# Text to read

++++++++

Teachers and students seem to have preconceptions about what constitutes the Armenian identity, and many perceive nationalism as a shield to avoid influences they find contradictory or dangerous to that identity. An illustration of this is the case of one teacher who puts more emphasis on nationalism in his teaching out of fear that national identity is under threat today. “For example, when the United States sends volunteers to propagate their culture, they destroy our national identity by doing so,” he says. Moreover, in his view, students enrolling in the American University of Armenia (AUA) or the Armenian-French university instead of state universities reflect a similar problem because it’s assumed they’ll eventually leave the country. However, there’s no evidence to support this assumption. His notion excludes the possibility that perhaps those universities attract students due to their quality of education rather than students’ lack of interest in preserving their Armenian identity.

++++++++

# Material

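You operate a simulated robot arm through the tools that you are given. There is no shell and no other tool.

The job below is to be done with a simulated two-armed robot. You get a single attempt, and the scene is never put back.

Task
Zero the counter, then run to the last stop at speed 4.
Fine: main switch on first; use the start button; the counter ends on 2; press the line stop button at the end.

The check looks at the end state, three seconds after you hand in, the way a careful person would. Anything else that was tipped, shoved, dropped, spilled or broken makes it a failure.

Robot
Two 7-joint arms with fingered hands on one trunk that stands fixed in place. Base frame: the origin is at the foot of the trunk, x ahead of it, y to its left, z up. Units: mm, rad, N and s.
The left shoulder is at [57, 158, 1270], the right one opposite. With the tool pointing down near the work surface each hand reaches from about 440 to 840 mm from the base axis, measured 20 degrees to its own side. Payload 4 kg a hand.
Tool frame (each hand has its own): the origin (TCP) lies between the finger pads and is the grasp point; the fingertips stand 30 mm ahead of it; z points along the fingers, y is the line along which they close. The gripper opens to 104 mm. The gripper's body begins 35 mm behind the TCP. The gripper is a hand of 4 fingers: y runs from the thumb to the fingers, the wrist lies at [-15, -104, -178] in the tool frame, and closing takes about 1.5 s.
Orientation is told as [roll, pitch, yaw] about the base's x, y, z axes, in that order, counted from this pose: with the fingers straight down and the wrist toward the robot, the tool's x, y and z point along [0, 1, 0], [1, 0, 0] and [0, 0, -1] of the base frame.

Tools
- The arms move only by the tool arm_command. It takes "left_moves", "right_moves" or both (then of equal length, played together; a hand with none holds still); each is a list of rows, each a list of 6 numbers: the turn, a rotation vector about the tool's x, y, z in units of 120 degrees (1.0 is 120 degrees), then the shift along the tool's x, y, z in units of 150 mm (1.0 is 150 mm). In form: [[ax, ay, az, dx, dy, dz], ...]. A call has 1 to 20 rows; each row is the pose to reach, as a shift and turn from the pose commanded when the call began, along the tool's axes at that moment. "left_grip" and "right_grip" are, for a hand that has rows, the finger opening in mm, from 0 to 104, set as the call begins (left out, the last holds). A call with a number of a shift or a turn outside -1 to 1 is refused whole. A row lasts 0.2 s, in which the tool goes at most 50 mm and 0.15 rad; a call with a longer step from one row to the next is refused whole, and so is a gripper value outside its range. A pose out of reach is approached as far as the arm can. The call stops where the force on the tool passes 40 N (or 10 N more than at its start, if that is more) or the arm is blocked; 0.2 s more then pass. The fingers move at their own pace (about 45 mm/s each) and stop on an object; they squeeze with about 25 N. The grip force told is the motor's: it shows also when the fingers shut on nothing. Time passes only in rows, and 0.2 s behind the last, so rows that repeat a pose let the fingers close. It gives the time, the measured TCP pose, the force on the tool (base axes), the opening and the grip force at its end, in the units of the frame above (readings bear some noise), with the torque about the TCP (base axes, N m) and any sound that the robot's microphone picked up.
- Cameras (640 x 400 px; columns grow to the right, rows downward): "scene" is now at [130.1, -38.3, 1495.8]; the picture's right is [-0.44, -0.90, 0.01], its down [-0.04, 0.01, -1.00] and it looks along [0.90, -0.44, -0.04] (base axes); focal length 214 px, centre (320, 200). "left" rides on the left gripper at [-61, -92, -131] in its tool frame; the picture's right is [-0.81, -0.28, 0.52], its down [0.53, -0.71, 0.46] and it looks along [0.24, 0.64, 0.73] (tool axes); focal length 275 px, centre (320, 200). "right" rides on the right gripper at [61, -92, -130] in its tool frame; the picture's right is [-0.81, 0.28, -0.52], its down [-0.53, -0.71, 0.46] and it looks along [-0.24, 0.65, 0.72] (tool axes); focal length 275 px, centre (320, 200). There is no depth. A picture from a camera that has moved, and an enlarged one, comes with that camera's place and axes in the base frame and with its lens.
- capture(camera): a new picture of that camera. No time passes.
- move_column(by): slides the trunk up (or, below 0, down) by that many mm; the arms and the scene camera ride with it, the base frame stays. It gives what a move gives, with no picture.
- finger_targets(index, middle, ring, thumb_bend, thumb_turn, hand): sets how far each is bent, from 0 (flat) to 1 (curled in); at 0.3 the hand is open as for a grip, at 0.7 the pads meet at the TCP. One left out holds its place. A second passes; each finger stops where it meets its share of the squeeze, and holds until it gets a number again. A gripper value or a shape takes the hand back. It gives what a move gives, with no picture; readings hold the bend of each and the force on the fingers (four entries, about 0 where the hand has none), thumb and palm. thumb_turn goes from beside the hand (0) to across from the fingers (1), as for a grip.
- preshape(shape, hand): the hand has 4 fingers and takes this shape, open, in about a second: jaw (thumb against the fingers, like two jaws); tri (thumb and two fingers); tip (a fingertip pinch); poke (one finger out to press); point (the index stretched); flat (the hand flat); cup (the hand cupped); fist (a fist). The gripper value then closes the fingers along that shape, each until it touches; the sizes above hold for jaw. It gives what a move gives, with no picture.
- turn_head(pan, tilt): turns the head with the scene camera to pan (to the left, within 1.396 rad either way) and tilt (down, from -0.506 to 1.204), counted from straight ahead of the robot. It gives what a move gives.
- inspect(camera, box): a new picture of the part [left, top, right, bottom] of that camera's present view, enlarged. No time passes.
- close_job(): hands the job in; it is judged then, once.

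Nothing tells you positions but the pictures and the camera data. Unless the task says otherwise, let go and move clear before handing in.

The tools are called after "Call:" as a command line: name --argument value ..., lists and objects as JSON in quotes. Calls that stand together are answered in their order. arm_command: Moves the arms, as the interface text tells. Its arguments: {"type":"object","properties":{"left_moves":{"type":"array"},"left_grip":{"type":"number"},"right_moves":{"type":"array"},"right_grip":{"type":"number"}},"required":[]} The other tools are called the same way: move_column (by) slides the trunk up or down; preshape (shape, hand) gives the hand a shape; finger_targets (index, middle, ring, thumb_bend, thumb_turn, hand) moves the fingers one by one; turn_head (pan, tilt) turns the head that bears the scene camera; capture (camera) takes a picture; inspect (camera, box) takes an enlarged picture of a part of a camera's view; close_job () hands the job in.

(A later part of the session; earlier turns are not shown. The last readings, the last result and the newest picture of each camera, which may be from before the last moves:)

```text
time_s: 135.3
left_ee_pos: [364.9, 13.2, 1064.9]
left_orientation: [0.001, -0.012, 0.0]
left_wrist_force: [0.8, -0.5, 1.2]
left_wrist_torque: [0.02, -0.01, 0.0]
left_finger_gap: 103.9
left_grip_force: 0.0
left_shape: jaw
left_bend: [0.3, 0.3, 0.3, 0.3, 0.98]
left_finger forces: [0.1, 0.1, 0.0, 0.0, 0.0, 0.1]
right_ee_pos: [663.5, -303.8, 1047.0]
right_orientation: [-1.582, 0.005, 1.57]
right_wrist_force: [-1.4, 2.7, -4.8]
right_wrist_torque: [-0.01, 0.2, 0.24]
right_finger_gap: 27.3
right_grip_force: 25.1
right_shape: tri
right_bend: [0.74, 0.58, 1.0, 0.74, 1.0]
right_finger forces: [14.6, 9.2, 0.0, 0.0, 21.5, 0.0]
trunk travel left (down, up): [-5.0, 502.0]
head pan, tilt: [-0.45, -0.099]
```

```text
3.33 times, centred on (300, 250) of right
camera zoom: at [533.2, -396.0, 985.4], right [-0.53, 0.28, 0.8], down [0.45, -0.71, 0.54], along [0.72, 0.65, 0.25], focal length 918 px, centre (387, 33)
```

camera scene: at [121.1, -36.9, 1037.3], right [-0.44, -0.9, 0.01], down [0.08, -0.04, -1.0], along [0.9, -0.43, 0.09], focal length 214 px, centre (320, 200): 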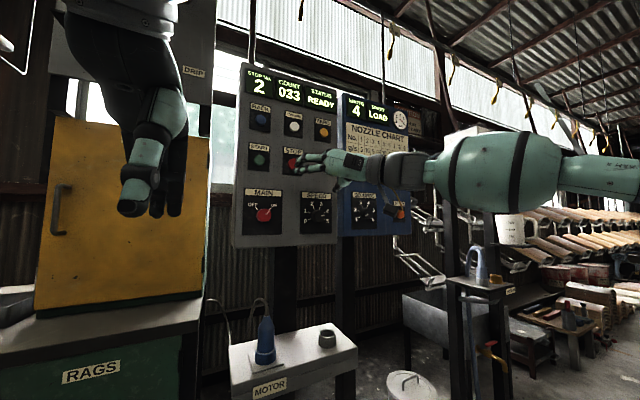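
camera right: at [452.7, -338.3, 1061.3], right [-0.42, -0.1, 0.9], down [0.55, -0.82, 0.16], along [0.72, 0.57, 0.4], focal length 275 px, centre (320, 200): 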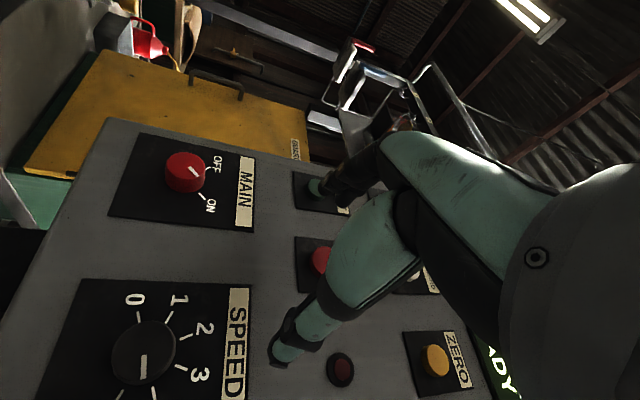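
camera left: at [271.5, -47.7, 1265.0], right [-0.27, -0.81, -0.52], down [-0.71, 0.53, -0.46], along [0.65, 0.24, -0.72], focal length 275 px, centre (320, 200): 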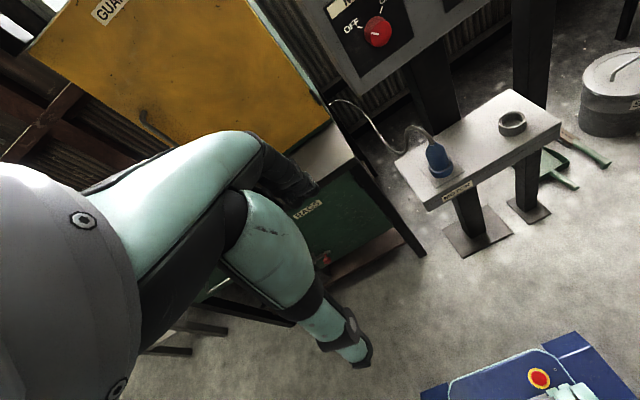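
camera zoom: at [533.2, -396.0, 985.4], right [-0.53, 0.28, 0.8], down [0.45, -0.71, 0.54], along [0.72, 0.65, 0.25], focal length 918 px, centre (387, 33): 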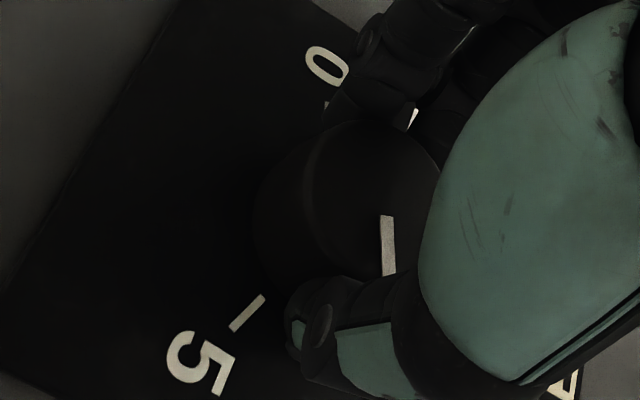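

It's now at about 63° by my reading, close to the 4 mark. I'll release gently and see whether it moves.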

++++++++

# Given instruction A
From the line with "- close_job(): hands" through the line with "Nothing tells you", set down every line exactly and nothing besides.
# Given instruction B
Carry the text to read on from its last sentence.

# Task result A
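- close_job(): hands the job in; it is judged then, once.

Nothing tells you positions but the pictures and the camera data. Unless the task says otherwise, let go and move clear before handing in.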

# Task result B
Another perceived threat to the Armenian identity and statehood is the various religious sects, “which turn people into members and their children do not serve in the army.” In Armenian society, serving in the army and fighting on the battlefield is the ultimate manifestation of patriotism. Nevertheless, there are shifting perceptions, and some teachers confront the hackneyed narrative that one should die for his nation to prove his patriotism. “I think that serving the motherland is not only through weapons; it is also by living for the motherland,” says Nelli. Tatev, another teacher, shares this view, adding that “if we all strive for excellence in our professions serve the state, there will never be a time when we need to die.” Although these teachers approach serving the state differently, they still attach an individual’s identity to the state.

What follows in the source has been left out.